E’ come se quei lampi di sospensione sublimata dell’essenza vitale, colti attraverso le opere, causassero sgomento e desiderio di rifugiarsi nella rassicurazione che il flusso attivo della vita stessa, presente nei visitatori, è pur sempre capace di arrecare con il suo costante moto cronologico. Mentre nel frattempo, è come se la sgusciante presenza umana decantata nella sua turistica fuggevolezza, avesse a sua volta necessità di sentirsi poggiare su fondamenta di significati stabili, meno precari, che nelle opere si presume di rinvenire.

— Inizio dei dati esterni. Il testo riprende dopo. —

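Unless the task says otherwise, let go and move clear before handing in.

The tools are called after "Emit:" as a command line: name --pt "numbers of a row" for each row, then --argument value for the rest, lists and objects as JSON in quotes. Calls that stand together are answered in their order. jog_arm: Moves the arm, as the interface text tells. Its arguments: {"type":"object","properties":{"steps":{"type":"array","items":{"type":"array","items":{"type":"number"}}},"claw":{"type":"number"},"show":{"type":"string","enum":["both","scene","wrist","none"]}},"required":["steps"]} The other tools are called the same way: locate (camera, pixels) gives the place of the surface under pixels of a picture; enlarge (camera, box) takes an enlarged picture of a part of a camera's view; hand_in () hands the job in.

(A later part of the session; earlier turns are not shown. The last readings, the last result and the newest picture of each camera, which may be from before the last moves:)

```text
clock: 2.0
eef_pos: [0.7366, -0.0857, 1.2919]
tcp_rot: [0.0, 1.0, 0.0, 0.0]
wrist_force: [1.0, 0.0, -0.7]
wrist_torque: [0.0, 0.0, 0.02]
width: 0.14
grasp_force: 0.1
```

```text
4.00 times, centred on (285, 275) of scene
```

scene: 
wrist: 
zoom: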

Nella duplice sete per una forma viva e pulsante dell’«essere», e per una forma dell’«essere» fissata nei suoi sub-intuiti “valori eterni”.

E se non mi sono spiegato molto bene, non crucciatevi oltremodo, cari amici viandanti per pensieri, perché ovviamente tutto questo va preso nello spirito del più puro divertirsi con poco.




2 commenti:

Paolo Falconi ha detto...

Ciao Gill
sarà vero tutto quello che dici... non lo metto in dubbio, ma credo di avere una certa conoscenza della vita. o almeno penso...
con la storia di trovare tipe con il baule aperto... ehhh
disponibili a cianciare di arte, e magari a farsi palpare ... da chi con faccia da Bronzino, sa avvicinarsi cauto e leggiadro, quasi incurante, pur mirando due bei Boccioni e di tergo un Bosh da far impallidire... sarà la primavera del Botticelli... che ci si sento un Bramantino e allungando ... la Manet ( la mano morta) la tipa sorridendo ... pare la Gioconda:-)
A quel punto penserai mica di portarla a vedere Paolo Uccello ...
e i Macchiaioli ... ai visto mai che ce scappa almeno almeno in Segantini, ma se Lei non ti manda a Van Gogh, allora si mio caro Gill che potrai farle vedere la cappella sistina e sentirti Beato Angelico:-)))

Gillipixel ha detto...

@->Paolo: ahahahhahah :-) anche la tua versione delle visite museali è molto interessante, Paolo :-)
Quando parlavo di Keith Haring in effetti, ho tralasciato di dire un dettaglio: a lui la gente intorno interessava proprio ai fini rimorchiatòri :-)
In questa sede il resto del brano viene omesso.